PRESERVES′. A general term, under which are included the various fruits and vegetables which are seasoned and kept in sugar or syrup, more especially those which are so preserved whole or in slices. See Candying, Jam, Marmalade, &c.
PRESS (Correcting for the). See Proofs.
PRESSURE, BAROMETRIC, on the Phenomena of Life. M. Bert has contributed to the ‘Comptes Rendus’[122] (lxxiii, 213, 503; lxxiv, 617; lxxv, 29, 88) an account of the following experimental researches on the influence of changes in the Barometric Pressure on the Phenomena of Life:—
[122] ‘Journal Chemical Society,’ vol. xxv.

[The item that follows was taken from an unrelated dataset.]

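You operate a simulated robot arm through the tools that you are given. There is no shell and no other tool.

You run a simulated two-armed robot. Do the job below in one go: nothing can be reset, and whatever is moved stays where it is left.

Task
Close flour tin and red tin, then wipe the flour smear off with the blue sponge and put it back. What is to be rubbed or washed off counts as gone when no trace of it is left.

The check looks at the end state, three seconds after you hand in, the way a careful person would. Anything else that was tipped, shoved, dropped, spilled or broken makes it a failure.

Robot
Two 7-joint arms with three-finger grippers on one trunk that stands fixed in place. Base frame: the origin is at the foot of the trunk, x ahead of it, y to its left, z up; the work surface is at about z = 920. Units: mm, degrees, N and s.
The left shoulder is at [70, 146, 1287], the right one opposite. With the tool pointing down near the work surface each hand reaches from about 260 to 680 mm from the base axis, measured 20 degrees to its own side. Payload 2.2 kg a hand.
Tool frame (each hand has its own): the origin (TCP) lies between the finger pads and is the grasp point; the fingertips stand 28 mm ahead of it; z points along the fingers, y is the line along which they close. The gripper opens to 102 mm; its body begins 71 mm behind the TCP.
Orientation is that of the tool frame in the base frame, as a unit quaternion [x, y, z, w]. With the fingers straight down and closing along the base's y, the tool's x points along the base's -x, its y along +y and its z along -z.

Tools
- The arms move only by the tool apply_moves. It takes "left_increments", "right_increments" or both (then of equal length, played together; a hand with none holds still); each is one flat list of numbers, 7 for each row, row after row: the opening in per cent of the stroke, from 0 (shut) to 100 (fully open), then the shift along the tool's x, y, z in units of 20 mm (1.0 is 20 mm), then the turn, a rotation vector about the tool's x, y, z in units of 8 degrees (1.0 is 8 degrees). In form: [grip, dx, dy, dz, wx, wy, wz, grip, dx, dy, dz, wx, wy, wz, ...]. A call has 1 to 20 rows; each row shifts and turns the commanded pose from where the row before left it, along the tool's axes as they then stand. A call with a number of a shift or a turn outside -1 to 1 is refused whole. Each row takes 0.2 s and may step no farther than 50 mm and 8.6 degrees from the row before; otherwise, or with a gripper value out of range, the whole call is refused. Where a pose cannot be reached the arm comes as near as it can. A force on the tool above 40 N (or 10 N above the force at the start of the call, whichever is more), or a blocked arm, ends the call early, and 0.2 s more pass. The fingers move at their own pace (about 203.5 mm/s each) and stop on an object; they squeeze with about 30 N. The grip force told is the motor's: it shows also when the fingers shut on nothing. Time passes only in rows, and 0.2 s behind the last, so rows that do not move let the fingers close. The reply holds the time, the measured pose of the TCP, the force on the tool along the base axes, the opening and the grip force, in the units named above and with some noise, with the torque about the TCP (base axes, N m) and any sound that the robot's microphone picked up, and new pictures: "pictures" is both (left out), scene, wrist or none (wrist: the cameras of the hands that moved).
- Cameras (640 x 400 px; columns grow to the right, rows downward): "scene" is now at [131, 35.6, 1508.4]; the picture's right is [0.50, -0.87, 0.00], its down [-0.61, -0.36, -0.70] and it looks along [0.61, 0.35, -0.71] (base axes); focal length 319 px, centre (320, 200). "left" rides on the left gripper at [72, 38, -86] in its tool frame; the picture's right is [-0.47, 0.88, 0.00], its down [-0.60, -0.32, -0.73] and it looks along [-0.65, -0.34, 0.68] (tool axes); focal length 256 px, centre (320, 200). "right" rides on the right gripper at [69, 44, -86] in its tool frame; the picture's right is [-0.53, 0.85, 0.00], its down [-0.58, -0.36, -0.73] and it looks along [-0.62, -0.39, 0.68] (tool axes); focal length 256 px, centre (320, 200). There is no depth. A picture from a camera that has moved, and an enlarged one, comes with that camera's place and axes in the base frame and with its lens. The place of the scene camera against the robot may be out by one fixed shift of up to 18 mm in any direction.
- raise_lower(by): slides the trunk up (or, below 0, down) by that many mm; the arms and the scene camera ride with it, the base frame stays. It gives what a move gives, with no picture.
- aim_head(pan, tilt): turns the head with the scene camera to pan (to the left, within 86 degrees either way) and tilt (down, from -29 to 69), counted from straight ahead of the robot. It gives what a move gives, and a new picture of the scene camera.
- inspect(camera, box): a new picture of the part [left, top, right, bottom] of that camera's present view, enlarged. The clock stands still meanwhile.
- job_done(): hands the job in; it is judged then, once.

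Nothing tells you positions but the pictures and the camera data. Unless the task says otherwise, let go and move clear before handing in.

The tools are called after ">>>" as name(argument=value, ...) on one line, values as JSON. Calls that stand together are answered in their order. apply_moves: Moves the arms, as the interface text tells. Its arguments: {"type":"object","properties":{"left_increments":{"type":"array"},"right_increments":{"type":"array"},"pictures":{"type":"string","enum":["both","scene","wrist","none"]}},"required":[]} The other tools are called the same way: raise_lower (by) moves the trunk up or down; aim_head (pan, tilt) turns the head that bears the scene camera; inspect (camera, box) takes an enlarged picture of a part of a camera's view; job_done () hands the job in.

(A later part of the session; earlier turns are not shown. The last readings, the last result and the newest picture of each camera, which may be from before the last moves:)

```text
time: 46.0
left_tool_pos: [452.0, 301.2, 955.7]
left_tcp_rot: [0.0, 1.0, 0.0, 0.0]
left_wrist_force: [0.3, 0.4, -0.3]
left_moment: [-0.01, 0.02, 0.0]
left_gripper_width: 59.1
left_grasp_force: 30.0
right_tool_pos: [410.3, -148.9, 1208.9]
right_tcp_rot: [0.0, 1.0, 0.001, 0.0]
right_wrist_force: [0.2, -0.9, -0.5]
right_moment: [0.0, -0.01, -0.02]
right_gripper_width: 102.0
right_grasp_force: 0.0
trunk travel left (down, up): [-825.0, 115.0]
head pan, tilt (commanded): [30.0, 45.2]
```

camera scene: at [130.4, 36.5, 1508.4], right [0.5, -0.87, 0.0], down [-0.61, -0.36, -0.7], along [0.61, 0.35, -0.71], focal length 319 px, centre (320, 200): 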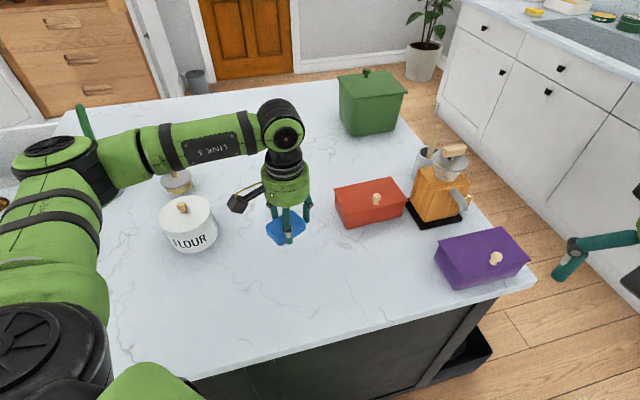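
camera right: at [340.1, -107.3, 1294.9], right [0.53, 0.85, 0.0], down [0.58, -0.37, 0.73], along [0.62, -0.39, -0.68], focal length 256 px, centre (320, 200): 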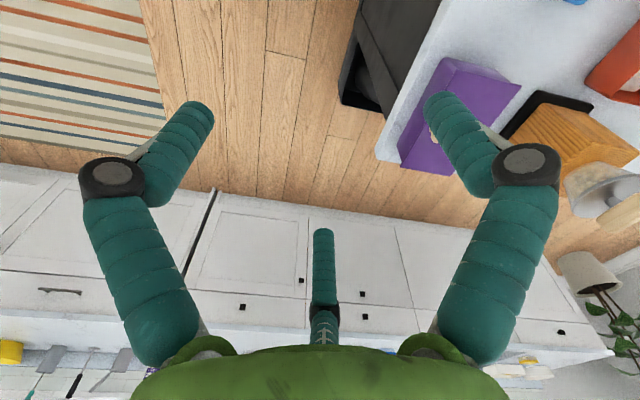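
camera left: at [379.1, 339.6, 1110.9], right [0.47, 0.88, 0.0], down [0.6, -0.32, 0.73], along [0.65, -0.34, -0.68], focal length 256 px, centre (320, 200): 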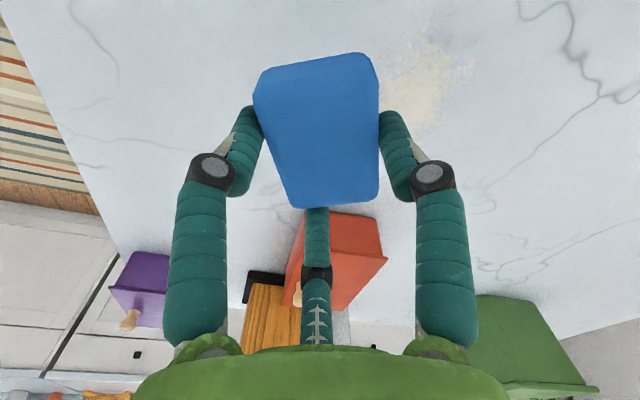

He finds that at pressures under 18 centimètres of mercury animals die from want of oxygen; at a pressure of one to two atmospheres, from want of oxygen and presence of carbonic acid; at 2-6 atmospheres, from the presence of carbonic acid alone; at 6-15 atmospheres, from the presence of carbonic acid and of excess of oxygen; and at 15-25 atmospheres, from the poisonous action of oxygen alone.
Animals die from want of oxygen when the amount contained in their arterial blood is not sufficient to balance a pressure of 3·5 per cent. of oxygen in the atmosphere. They die from poisoning by carbonic anhydride when the amount contained in their venous blood is sufficient to balance a pressure of 26 to 28 per cent. of carbonic anhydride in the atmosphere in the case of sparrows, of 28 to 30 for mammals, and of 15 or 16 for reptiles.
As the pressure of oxygen in the surrounding air depends on two factors, the percentage proportion and the barometric pressure, the barometric pressure may be reduced to 6 centimètres for sparrows, if the proportion of oxygen in the air is increased; and it may be raised to 23 atmospheres without causing death, if the proportion of oxygen is reduced by mixing the air with nitrogen. Aeronauts might, therefore, ascend higher than it has hitherto been possible to do by taking with them a bag of oxygen to inhale; and the danger that threatens divers of being poisoned by the oxygen in the compressed air might be averted by using a mixture of air and nitrogen.
From an examination of the gases in the blood of animals confined in rarefied air the author finds that both the oxygen and the carbonic anhydride in the blood diminish. The dyspnœa which is felt in ascending mountains
is therefore due to want of oxygen in the blood. The diminution in oxygen becomes diminished at 20 centimètres pressure, yet this is the pressure under which the inhabitants of the elevated Mexican plateau of Anahuac live. The oxygen diminishes more quickly and more regularly than the carbonic anhydride. Although there are but very small quantities of gases simply dissolved in the blood, the chemical combinations in which they take part are dissociated very easily and in a progressive manner under the influence of diminished pressure, and this dissociation takes place more easily in the organisms than in experiments in vacuo.